Yıl boyunca sanatseverler, güncel sergiler, atölyeler ve farklı sanat disiplinlerine yönelik ilham verici etkinliklerle bir araya gelecek. Rutin aylık programlarımız her zamanki zenginliğiyle sürecek. Sürdürülebilirlik konusu birçok alanda etkinliklerimizin odak noktasında olacak. Mimarlıktan geri dönüşüm atölyelerine kadar birçok disiplinde sürdürülebilirliği gündemde tutmayı sürdüreceğiz.
Kısa Film, biliyorsunuz Akbank Sanat’ın sahiplendiği ve çok önemsediği sanat olaylarından biri. 21. Akbank Kısa Film Festivali Mart ayında başlayacak. Festivaldeki jüri üyelerimiz de açıklandı: Ulusal Yarışma jürisinde oyuncu Dolunay Soysert, yazar Hakan Bıçakçı, oyuncu Ahmet Mümtaz Taylan ve yönetmen Ferit Karahan yer alıyor. Yine ulusal ve uluslararası birçok yapımı ağırlıyor olacağız. Sinema tutkunlarını yaratıcı söyleşi ve atölyelerde buluşturacağız ve özellikle genç sinemacılara alan açmayı sürdüreceğiz.
Ana partneri olduğumuz Contemporary İstanbul, Türkiye’nin çağdaş sanatını uluslararası arenada temsil etmek için önemli bir platform. Akbank Sanat olarak yılın en önemli hazırlıklarından birini Contemporary İstanbul teşkil ediyor.
Tabii ki, Türkiye’nin en köklü caz festivali olan Akbank Caz Festivali’nin 35’incisine yine heyecanla hazırlanıyoruz. Akbank Caz Festivali, Türkiye müzik tarihinde çok önemli yeri olan bir etkinlik oldu.
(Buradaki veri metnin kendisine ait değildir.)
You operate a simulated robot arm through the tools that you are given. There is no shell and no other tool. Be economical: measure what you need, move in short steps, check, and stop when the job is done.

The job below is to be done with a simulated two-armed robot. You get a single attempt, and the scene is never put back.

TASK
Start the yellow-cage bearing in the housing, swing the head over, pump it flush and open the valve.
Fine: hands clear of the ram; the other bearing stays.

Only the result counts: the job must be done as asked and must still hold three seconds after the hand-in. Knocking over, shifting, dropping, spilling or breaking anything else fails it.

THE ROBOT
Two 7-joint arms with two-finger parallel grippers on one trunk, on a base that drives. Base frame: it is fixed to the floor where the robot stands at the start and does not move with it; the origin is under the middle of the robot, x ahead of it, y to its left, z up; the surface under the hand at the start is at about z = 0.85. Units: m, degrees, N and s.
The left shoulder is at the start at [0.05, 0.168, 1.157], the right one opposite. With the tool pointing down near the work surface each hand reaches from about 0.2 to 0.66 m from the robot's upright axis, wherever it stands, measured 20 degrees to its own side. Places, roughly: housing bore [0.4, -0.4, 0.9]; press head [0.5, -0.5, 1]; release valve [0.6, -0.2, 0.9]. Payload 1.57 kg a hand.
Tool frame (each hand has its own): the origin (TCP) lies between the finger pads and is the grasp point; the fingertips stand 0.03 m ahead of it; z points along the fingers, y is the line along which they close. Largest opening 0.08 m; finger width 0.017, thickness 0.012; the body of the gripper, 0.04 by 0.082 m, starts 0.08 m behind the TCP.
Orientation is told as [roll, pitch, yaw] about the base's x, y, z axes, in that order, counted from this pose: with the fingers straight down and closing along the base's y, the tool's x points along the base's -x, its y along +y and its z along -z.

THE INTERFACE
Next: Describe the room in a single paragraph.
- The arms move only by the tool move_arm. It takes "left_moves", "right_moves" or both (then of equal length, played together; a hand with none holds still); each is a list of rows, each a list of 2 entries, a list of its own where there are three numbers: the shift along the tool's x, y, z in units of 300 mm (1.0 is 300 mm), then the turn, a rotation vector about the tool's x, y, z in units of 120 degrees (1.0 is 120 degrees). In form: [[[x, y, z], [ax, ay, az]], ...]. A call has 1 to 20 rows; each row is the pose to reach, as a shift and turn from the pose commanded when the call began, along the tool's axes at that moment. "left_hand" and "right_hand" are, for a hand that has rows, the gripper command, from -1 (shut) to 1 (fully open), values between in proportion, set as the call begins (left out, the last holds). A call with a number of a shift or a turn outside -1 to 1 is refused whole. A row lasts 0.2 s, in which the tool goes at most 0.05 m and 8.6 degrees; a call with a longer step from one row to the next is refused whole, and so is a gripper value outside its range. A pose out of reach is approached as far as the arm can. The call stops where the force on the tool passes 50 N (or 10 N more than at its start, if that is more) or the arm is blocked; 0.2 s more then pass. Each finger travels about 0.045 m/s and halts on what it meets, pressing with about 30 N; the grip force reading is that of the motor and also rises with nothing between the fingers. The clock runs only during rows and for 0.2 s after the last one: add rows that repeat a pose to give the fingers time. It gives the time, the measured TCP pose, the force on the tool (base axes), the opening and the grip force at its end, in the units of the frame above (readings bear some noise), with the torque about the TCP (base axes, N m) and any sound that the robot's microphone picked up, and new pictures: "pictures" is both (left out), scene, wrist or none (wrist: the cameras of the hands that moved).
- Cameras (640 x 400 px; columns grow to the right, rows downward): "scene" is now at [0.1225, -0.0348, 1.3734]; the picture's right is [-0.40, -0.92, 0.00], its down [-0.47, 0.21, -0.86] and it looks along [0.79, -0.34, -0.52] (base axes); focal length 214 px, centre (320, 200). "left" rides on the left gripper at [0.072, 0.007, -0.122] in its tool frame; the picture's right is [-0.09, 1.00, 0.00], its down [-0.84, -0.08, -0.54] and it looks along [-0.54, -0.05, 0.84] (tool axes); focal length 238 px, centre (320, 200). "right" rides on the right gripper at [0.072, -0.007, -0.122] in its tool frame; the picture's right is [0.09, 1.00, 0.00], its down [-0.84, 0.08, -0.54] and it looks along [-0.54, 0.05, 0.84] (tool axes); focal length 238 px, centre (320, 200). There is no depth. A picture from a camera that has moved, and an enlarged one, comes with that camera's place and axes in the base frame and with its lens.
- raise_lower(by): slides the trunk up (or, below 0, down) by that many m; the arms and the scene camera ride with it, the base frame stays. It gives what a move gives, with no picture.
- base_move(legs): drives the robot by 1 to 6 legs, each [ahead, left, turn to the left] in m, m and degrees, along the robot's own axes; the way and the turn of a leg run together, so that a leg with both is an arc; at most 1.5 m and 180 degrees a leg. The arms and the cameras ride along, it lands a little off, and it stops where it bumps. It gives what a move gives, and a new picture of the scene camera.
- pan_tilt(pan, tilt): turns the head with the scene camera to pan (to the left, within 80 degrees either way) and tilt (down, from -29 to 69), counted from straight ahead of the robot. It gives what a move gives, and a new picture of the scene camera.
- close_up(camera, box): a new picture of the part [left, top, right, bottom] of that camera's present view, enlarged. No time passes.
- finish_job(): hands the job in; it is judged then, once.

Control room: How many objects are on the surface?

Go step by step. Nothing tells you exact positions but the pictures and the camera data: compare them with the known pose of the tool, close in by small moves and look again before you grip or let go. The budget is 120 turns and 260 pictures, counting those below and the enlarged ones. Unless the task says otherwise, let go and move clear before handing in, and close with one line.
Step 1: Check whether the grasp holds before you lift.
Bunların ötesinde birkaç büyük sanat olayı hazırlığımız da sürüyor. Tarihleri netleştikçe paylaşacağız. Şimdilik sürpriz olarak kalsın diyelim. Kısaca özetleyebiliriz ki, yılın her ayında film gösterimlerinden seminerlere, dans performanslarından yaratıcı atölyelere kadar zengin bir içerikle her alanda kesintisiz bir sanat üretimi ve paylaşımı gerçekleştirmeyi sürdüreceğiz.